121 Grant Street, a one-bedroom, one-bathroom house in the desirable Bernal Heights neighborhood, hit the market in late October. The home was "completely gutted" in a fire in 2016, and the new owners will need to demolish what's left, according to realtor Jim Laufenberg.
"I suspect it will sell for more than what I'm asking," Laufenberg told Business Insider, adding that the seller listed the property below market value to incite interest in the first few weeks.
The price tag attached to the 1,700-square-foot lot shows the extent of the housing bubble in San Francisco, where tech workers create demand faster than the city can build new housing.
While rebuilding the home would be a massive hassle, Laufenberger suggested that 121 Grant Street's location just north of Cortland Street — a main drag populated by small markets, cafes, restaurants, and nail salons — would make it worth the effort.
Bernal Heights, like the rest of San Francisco, has seen housing prices soar to unprecedented heights driven by demand from well-compensated tech employees.
As we’ve reported previously, the lack of affordable housing is affecting the local economy in profound ways.
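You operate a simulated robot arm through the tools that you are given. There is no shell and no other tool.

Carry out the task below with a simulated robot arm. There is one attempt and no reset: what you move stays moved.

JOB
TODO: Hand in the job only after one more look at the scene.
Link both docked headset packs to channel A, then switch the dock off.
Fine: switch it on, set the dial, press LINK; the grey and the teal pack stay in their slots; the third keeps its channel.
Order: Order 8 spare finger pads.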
Data from California’s Employment Development Department show the Bay Area lost nearly 5,000 jobs in September – its worst month for employment since 2010, and the second straight month that jobs disappeared from a region that was formerly an engine of labor market growth.
"It's the location, it's the land, it's the opportunity to build," Laufenberg said.
As Axios noted, jobs are disappearing not for want of work, but because employers are finding it hard to fill positions due to limited housing and sky-high prices. Housing prices in the city are so out of whack, that a couple earning nearly $140,000 a year (more than double the median income for American families) qualifies for affordable housing.
“The economy in the Bay Area has pushed up against the physical limits of a lack of housing and a lack of places for workers to live,” Jeffrey Michael, director of the Stockton-based Center for Business and Policy Research at University of the Pacific, told the San Jose Mercury News.
Workers who can't find or afford housing close to their offices are pushed out of the area, and many of them don't want to bother with long commutes. "Housing is the chain on the dog that is chasing a squirrel," economist Christopher Thornberg told the Merc. "Once that chain runs out, it yanks the dog back."
Elon Musk, who recently laid off some 700 employees at Tesla’s Fremont factory in hopes of replacing them with cheaper contract labor, won’t be happy to hear this.